Le mouvement abolitionniste désigne le courant d'idées qui, à la fin du siècle des Lumières (dico) et au début du XIXe siècle, a pour la première fois dans l'Histoire de l'humanité contesté le principe même de l'esclavage (dico) et conduit à la mise hors la loi de la traite et de l'exploitation des êtres humains en Occident.
Les premiers effets du mouvement abolitionniste se voient en 1770, en Nouvelle-Angleterre (Amérique du nord), où certains colons s'interdisent la possession d'esclaves. À la suite de quoi l'esclavage est mis hors la loi dans la colonie anglaise du Vermont, en 1777. Le Danemark est le premier État européen à s'engager dans cette voie en 1792. Il est suivi par l'Angleterre qui interdit la traite en 1807 puis l'esclavage proprement dit en 1833. Après un essai raté en 1794, la France des droits de l'Homme abolit définitivement l'esclavage en 1848, les États-Unis en 1865 et le Brésil en 1888 seulement.
Le peintre anglais George Morland est à l'origine de la première oeuvre moralisatrice qui dénonce la traite : Execrable human trade. Une version française est publiée en 1794 avec pour titre : Traite des nègres. Ce vil métier a été aboli par la convention nationale.
Condamnations sélectives
Avant l'émergence du mouvement abolitionniste aux XVIIe et XVIIIe siècles, la traite d'être humains et l'esclavage n'ont fait l'objet que de réprobation ou de condamnations sélectives. En terre d'islam comme en terre chrétienne, on s'interdit au Moyen Âge d'asservir des coreligionnaires mais on ne s'oblige pas pour autant à affranchir les esclaves lorsque ceux-ci se convertissent à la foi de leurs maîtres.
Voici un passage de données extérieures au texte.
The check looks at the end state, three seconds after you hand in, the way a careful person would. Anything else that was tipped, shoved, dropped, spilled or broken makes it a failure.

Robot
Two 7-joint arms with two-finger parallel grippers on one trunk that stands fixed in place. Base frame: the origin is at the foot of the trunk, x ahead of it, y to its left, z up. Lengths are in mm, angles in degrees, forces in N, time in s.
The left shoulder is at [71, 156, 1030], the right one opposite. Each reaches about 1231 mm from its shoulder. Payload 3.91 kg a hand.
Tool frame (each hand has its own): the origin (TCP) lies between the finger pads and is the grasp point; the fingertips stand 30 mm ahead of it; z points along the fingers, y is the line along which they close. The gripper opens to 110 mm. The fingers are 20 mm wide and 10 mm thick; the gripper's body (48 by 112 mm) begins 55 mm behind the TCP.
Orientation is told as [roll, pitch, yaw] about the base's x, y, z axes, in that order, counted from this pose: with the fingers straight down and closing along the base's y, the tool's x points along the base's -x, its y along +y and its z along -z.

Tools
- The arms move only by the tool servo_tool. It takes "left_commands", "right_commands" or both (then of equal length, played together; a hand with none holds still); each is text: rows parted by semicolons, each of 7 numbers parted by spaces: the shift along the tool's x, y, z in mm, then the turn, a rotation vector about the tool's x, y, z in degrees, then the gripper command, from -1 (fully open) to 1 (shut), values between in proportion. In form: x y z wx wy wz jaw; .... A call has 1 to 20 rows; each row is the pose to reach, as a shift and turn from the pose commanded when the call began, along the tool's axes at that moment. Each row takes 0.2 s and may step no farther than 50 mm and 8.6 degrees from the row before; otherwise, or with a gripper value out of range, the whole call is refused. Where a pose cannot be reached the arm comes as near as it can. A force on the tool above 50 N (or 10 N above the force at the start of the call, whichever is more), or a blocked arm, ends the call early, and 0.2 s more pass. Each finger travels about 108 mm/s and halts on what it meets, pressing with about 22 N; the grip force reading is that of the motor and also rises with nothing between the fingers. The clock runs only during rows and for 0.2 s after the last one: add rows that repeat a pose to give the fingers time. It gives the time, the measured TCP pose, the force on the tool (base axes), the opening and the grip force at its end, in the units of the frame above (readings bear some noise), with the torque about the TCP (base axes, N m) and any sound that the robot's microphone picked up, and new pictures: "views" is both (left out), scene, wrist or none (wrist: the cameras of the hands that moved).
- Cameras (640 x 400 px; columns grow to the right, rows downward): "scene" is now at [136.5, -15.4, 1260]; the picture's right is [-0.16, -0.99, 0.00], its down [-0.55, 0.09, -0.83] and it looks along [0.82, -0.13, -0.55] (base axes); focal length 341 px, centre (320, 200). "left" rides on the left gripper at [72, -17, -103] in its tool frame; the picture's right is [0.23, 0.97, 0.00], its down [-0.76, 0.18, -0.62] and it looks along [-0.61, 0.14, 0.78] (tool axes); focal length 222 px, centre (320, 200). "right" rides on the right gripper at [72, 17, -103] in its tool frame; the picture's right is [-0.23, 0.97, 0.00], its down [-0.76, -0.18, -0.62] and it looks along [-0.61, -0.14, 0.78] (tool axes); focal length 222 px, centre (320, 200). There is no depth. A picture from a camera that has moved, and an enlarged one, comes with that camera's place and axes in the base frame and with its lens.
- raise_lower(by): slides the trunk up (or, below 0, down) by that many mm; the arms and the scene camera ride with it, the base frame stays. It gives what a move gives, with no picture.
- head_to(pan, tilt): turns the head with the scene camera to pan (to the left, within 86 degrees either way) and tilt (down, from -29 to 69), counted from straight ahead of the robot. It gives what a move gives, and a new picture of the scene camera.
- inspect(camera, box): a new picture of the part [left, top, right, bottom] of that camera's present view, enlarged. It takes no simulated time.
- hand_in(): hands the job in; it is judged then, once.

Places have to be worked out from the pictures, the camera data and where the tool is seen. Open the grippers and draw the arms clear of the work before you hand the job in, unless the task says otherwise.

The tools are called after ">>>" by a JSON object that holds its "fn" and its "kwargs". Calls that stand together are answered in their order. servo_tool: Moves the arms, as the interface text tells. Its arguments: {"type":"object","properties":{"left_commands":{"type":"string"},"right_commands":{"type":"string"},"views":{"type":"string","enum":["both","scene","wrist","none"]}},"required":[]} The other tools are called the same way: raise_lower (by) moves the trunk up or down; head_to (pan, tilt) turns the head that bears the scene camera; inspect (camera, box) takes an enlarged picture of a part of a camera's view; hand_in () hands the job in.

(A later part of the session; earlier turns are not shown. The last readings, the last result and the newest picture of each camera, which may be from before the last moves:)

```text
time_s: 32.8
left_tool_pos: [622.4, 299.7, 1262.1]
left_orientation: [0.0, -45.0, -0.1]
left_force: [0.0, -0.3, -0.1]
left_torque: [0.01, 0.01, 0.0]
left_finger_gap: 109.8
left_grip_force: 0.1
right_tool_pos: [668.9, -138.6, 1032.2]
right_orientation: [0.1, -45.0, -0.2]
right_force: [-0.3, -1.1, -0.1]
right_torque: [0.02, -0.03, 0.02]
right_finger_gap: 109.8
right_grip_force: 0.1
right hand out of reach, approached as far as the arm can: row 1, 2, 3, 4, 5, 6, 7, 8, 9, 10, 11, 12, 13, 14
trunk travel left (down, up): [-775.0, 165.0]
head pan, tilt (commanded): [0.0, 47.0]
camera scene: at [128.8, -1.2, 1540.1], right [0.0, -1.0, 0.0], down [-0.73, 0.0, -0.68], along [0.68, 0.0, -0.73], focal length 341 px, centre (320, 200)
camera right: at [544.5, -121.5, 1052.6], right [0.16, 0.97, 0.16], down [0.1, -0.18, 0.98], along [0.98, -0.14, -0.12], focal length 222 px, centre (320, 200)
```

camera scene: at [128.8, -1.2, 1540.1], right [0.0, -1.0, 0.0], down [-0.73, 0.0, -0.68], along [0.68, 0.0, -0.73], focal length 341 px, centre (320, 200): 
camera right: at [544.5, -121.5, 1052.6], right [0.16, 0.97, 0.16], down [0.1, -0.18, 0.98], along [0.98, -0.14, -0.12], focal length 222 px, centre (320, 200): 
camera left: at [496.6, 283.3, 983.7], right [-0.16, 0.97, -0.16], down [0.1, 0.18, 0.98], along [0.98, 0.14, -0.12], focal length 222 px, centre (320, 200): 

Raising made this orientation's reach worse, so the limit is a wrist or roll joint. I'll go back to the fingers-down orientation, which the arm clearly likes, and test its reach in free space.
Dans l'Europe médiévale, les moeurs évoluent toutefois et l'esclavage finit par disparaître au tournant de l'An Mil, remplacé par le servage, une forme de servitude adoucie qui attache les travailleurs à leur terre et ne permet ni de les vendre ni de les séparer de leurs proches.
L'institution réapparaît à la fin du Moyen Âge sur la façade méditerranéenne, en contact avec le monde musulman : il arrive alors que de riches particuliers et des marchands s'offrent les services d'un ou plusieurs esclaves domestiques. Plus gravement, l'esclavage accompagne l'implantation de comptoirs portugais en Afrique et surtout la découverte et l'exploitation du Nouveau Monde.
En 1454, le pape Nicolas V croit bon d'autoriser les Portugais à acheter des esclaves africains sous réserve qu'ils les convertissent à la foi chrétienne. Moins d'un siècle plus tard, en 1537, son successeur Paul III, révolté par l'ampleur de la traite atlantique, condamne l'esclavage. Mais ses injonctions n'ont aucun écho chez les planteurs et les marchands du Nouveau Monde.
Un premier pas avec l'interdiction de la traite d'êtres humains
Le projet radicalement nouveau qui a nom « abolitionnisme » apparaît seulement au XVIIIe siècle.
Il naît dans les cercles philanthropiques anglais, à l'initiative de personnalités généreuses comme Granville Sharp. Il se diffuse outre-Atlantique chez les Quakers de Pennsylvanie.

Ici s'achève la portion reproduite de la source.